Efficient harvesting of the mixing energy from the salinity gradient between sea and river water remains a challenge. Recently, utilization of the swelling/shrinking properties of hydrogels has been explored as a new means for extracting this energy. However, former investigations are mainly limited to examining the performance of the hydrogels when lifting applied weights, and calculating the energy that could potentially be extracted. In this study, we demonstrate a novel osmotic engine with a mechanical energy transmission prototype, which can convert and store the green mixing energy in a form that can be utilized to perform mechanical work.
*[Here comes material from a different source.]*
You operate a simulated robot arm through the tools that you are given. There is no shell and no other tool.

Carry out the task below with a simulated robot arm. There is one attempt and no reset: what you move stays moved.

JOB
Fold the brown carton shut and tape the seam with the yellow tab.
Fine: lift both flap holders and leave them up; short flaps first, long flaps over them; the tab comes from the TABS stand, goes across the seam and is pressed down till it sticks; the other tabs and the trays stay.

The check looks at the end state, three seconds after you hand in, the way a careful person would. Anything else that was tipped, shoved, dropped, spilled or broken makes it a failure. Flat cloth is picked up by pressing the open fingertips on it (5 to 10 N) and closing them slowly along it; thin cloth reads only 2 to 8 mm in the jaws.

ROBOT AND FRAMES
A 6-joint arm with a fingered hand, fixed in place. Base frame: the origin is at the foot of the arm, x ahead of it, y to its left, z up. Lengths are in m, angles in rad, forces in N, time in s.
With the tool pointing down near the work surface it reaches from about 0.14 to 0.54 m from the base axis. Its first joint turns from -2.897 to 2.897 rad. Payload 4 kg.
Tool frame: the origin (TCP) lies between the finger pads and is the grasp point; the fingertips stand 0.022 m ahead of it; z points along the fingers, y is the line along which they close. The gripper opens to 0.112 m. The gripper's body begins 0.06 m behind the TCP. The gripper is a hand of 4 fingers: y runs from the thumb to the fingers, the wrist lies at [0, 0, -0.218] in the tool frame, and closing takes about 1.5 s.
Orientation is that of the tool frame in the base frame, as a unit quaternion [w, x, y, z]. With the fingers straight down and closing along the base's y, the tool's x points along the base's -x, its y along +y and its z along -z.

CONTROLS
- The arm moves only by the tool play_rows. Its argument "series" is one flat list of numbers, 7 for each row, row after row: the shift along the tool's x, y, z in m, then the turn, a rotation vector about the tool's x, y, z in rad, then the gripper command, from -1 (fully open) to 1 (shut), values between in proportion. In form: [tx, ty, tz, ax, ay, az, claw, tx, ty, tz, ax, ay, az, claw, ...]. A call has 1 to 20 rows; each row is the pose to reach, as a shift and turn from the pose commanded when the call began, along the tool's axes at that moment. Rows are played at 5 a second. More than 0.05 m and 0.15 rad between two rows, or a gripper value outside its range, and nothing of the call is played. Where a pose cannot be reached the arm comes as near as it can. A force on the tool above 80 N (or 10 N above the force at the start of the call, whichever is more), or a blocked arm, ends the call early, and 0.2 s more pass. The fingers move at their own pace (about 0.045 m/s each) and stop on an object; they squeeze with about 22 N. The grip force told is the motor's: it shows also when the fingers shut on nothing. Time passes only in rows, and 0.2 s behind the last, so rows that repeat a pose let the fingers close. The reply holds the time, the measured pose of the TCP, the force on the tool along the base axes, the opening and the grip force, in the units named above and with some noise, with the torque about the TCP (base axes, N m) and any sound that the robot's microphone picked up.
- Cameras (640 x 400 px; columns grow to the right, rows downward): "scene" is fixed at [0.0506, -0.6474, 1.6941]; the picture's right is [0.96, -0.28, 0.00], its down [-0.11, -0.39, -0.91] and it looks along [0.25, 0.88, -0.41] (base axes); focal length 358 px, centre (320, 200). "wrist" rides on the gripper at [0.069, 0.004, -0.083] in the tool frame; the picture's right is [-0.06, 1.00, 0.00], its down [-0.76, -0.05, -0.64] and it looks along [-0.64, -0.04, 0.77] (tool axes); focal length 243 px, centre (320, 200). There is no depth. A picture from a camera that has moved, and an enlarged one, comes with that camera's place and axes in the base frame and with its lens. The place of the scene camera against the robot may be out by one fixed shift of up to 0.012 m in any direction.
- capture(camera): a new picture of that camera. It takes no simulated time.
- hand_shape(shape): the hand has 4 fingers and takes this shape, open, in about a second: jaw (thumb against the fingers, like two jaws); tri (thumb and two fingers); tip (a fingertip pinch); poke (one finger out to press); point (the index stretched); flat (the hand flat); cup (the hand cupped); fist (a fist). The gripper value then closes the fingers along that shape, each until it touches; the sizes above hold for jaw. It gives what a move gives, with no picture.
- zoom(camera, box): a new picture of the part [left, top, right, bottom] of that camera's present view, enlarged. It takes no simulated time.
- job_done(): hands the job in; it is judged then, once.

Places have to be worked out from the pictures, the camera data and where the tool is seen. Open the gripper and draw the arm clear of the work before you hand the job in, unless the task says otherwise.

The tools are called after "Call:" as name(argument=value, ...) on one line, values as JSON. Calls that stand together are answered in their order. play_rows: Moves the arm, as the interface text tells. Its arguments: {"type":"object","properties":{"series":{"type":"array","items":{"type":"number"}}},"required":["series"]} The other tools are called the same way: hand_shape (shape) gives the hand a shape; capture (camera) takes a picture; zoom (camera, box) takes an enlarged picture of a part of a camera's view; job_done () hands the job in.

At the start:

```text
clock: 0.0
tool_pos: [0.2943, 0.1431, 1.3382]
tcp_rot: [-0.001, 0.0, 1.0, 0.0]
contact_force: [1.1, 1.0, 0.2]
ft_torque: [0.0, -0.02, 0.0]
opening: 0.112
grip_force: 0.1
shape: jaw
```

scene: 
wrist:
The osmotic engine includes a cylinder containing the hydrogel, an oil-hydraulic cylinder and a hydraulic accumulator. The lifting energy from the hydrogel is transferred to the oil-hydraulic cylinder through a lever, which acts as a pump and accumulate the hydraulic oil under high pressure in the hydraulic accumulator. The system was tested with a hydrogel of poly(acrylic acid) semi-interpenetrated with poly(4-styrenessulfonic acid-co-maleic acid) sodium. This hydrogel produced up to 36 J per shrinking/swelling cycle, and exhibited an efficiency of 0.53% at optimum conditions.

Suggested Citation

  • Bui, Tri Quang & Magnussen, Ole-Petter & Cao, Vinh Duy & Wang, Wei & Kjøniksen, Anna-Lena & Aaker, Olav, 2021. "Osmotic engine converting energy from salinity difference to a hydraulic accumulator by utilizing polyelectrolyte hydrogels," Energy, Elsevier, vol. 232(C).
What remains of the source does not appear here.